With thoughts of mine shafts, I tunnel around my objectives and pickaxe aimlessly through the pre-cambrian layers until my intent, the goal, the gold is visible, filtered out of the much of the chemical soup we use, the muck of chemical words. I meant “sterile words.” But no going back. No overcorrecting of thoughts as they occur. “I get paranoid of anybody else with a smile so slick.” and nothing happens next. I think about the car full of junk. The anxiety of moving and having too many boxes of things, too little space, the anxiety of frustration, of a falling out motion… Becoming a planet verses becoming a satellite. Having a magnetism that draws others near or orbiting mindlessly like a jellyfish, cosmic cyclical circles, no motive, because there can’t be a motive for a magnetically drugged corpse. Some flinching of the post cardiac nerve. Some clenching of the hand to surprise the surviving relatives.
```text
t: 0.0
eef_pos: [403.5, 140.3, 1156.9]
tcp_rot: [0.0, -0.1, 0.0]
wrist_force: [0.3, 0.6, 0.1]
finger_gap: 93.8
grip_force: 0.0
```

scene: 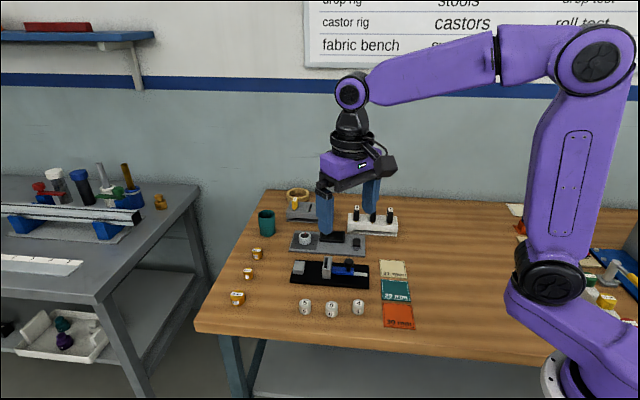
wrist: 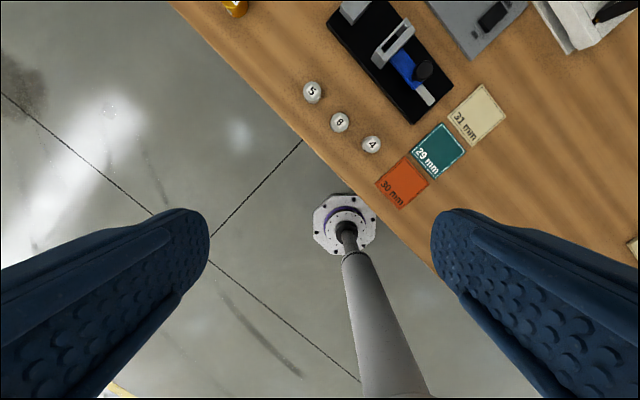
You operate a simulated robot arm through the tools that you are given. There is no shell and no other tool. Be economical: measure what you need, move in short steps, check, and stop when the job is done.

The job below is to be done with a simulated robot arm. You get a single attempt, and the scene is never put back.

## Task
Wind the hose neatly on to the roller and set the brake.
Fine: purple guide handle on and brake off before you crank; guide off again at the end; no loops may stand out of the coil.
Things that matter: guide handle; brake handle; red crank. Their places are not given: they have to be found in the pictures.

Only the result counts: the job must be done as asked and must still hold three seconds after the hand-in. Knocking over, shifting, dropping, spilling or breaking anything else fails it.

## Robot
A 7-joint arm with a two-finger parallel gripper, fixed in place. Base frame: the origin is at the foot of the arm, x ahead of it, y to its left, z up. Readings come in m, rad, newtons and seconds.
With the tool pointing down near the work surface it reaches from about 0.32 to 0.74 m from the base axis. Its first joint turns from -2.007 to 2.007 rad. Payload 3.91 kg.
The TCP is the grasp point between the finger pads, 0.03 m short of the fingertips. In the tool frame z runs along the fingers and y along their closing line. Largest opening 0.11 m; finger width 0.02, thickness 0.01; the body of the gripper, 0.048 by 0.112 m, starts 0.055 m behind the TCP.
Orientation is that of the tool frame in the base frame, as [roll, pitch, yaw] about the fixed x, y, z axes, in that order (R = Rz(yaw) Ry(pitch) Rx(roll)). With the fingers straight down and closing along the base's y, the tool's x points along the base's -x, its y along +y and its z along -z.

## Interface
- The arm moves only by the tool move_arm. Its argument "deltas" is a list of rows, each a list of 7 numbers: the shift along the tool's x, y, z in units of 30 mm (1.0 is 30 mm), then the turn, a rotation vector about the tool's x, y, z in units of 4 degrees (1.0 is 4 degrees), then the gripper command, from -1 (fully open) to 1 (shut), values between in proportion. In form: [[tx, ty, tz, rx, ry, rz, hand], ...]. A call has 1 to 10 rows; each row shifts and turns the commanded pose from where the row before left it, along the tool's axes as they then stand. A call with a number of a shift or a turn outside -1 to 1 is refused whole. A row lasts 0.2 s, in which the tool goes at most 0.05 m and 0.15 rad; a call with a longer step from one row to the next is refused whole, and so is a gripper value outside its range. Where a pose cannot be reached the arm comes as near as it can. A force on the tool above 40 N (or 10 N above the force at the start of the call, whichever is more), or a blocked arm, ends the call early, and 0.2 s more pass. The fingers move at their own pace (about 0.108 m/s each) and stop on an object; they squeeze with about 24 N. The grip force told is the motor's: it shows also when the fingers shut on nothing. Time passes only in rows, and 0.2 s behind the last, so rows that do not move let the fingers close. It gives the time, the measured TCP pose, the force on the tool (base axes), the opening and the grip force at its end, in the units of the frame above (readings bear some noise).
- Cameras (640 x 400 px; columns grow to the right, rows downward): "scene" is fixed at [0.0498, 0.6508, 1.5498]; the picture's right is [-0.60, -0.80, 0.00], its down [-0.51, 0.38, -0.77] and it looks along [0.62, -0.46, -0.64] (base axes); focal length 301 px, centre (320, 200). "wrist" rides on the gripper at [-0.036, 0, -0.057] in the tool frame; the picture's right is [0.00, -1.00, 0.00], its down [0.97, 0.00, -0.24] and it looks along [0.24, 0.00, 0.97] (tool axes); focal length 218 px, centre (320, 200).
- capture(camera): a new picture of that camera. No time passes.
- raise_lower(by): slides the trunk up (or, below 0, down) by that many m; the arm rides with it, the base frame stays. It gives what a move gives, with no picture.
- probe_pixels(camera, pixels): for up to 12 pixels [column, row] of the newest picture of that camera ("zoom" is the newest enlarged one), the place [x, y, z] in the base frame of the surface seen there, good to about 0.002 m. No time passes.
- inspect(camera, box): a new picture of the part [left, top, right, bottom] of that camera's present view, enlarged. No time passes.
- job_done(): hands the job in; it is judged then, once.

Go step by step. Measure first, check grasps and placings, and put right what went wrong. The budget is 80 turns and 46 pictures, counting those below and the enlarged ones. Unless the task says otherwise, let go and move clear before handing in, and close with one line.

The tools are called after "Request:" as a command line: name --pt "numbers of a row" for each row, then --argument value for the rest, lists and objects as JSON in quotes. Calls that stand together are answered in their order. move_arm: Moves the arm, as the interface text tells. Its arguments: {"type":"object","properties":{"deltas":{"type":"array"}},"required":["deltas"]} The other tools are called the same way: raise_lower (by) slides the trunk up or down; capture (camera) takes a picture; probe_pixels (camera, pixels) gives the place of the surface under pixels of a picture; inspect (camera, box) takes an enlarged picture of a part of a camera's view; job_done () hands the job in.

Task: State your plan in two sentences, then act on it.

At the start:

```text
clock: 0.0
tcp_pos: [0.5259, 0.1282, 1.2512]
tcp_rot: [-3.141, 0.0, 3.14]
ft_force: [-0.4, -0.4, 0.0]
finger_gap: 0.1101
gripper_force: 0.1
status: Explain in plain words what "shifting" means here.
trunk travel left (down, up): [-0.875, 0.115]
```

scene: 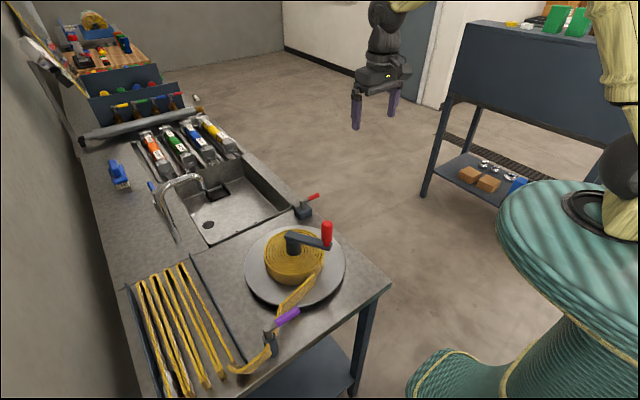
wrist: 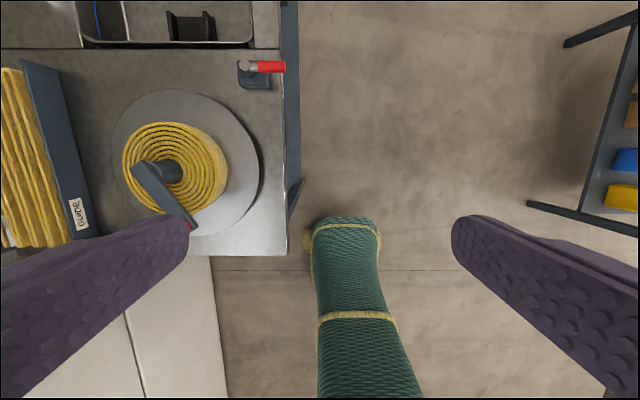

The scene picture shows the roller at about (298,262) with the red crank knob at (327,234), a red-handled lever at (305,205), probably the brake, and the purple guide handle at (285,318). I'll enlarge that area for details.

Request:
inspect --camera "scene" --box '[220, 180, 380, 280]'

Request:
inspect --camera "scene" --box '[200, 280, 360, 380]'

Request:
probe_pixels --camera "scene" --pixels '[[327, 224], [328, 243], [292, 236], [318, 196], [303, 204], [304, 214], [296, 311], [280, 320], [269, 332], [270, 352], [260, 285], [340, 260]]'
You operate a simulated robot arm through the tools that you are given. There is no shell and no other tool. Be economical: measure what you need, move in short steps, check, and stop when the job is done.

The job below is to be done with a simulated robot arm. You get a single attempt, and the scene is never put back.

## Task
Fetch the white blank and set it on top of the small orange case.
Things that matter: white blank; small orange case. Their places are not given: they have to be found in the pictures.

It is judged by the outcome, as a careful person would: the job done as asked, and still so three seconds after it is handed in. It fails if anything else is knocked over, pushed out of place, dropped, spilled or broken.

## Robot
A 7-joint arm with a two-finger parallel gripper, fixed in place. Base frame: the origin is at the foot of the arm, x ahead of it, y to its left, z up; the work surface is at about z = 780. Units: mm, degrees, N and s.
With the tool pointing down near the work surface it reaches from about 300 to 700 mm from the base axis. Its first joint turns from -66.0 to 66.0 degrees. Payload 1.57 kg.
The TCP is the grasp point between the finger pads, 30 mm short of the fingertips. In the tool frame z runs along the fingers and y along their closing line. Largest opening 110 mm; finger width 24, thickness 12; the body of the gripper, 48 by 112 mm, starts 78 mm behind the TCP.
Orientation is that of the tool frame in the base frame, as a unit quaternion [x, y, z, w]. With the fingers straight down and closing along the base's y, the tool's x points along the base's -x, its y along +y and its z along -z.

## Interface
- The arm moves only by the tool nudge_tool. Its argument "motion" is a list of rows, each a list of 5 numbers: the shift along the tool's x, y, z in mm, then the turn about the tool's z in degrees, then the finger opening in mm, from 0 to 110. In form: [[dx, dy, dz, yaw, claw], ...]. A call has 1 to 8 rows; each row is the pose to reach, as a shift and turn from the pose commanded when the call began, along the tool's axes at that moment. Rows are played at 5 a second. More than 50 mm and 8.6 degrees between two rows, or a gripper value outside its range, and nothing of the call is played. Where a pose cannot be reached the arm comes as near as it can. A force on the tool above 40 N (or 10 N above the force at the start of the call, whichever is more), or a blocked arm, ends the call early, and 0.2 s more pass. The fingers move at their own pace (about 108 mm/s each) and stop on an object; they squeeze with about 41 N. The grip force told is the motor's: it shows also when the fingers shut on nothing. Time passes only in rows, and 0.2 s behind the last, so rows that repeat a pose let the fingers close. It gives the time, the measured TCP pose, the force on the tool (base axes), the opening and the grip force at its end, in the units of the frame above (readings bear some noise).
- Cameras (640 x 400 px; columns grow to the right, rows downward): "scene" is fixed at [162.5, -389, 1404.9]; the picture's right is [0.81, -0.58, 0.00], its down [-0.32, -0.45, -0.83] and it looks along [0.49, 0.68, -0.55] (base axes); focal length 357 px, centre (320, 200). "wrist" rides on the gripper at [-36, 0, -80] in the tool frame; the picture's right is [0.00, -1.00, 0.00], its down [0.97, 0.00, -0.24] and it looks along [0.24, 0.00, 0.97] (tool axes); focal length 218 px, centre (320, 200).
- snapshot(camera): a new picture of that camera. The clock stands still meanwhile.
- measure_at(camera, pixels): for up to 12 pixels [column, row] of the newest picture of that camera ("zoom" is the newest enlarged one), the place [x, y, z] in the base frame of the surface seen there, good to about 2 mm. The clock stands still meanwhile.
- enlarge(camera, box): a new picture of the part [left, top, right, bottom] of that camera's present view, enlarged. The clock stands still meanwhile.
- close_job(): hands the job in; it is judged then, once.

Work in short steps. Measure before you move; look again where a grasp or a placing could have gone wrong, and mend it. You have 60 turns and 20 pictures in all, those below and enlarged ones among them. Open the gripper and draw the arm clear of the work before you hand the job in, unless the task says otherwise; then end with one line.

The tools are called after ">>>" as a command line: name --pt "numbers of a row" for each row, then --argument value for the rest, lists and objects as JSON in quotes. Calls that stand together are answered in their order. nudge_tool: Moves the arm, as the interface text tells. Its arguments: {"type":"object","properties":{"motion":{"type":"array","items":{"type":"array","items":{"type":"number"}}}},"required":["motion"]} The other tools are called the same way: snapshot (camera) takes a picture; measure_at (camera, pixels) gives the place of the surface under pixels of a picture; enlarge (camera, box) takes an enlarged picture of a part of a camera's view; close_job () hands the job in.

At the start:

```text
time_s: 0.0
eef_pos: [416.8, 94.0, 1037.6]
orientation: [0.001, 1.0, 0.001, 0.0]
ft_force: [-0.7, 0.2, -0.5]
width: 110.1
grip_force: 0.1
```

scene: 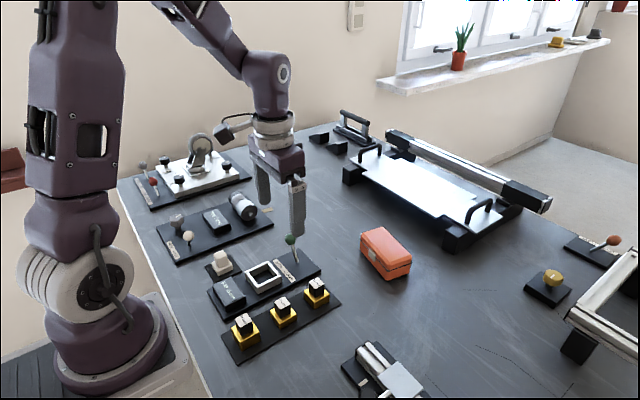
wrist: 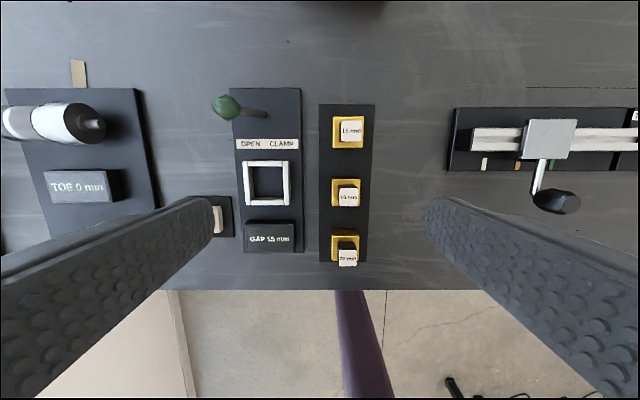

To the Virgin Islands. Down into spires and scapes, some kind of head burning lingerer of a thought, some thought of bad luck of rent to pay of apartment to despise of the trapped and wounded feeling of a wolf with her leg caught in the evil steel jaws of a marked trap. The whooping of men.
Staring at your next mistake.
Feeling sad and down and trapped and like I can’t accomplish much because of how distracted I get. I can’t finish a sentence without remembering the ambitious ideas I’ve let grow mold. I let rot with neglect. Then the new found books of gorgeous content. Of nature and love and theory.
Disappointed the class size diminished so. Some of the pretty girls left. Good. If they don’t like books and the environment, not for me. The class about mining practices, about plots of land bought for pocket change, the exploratory drilling, the fracking and natural gas, and so called endless supplies. And everything dies and we are still confused and I am totally dictated by emotions that don’t even define anything. They are blurry ones. My emotions are specters. Nothing makes sense. I sometimes feel directionless in my discomfort. I don’t know where it comes from. I am anxious. I don’t know where it comes from. Burning behind the eyes is a mind of its own. Some thwarted purpose of this writing. Some lost connection buried under the golden arches of drilling equipment.
I feel small and futile and listless and dragged around by currents I should learn to resist.
Side note. Lift more weights. Focus on the core.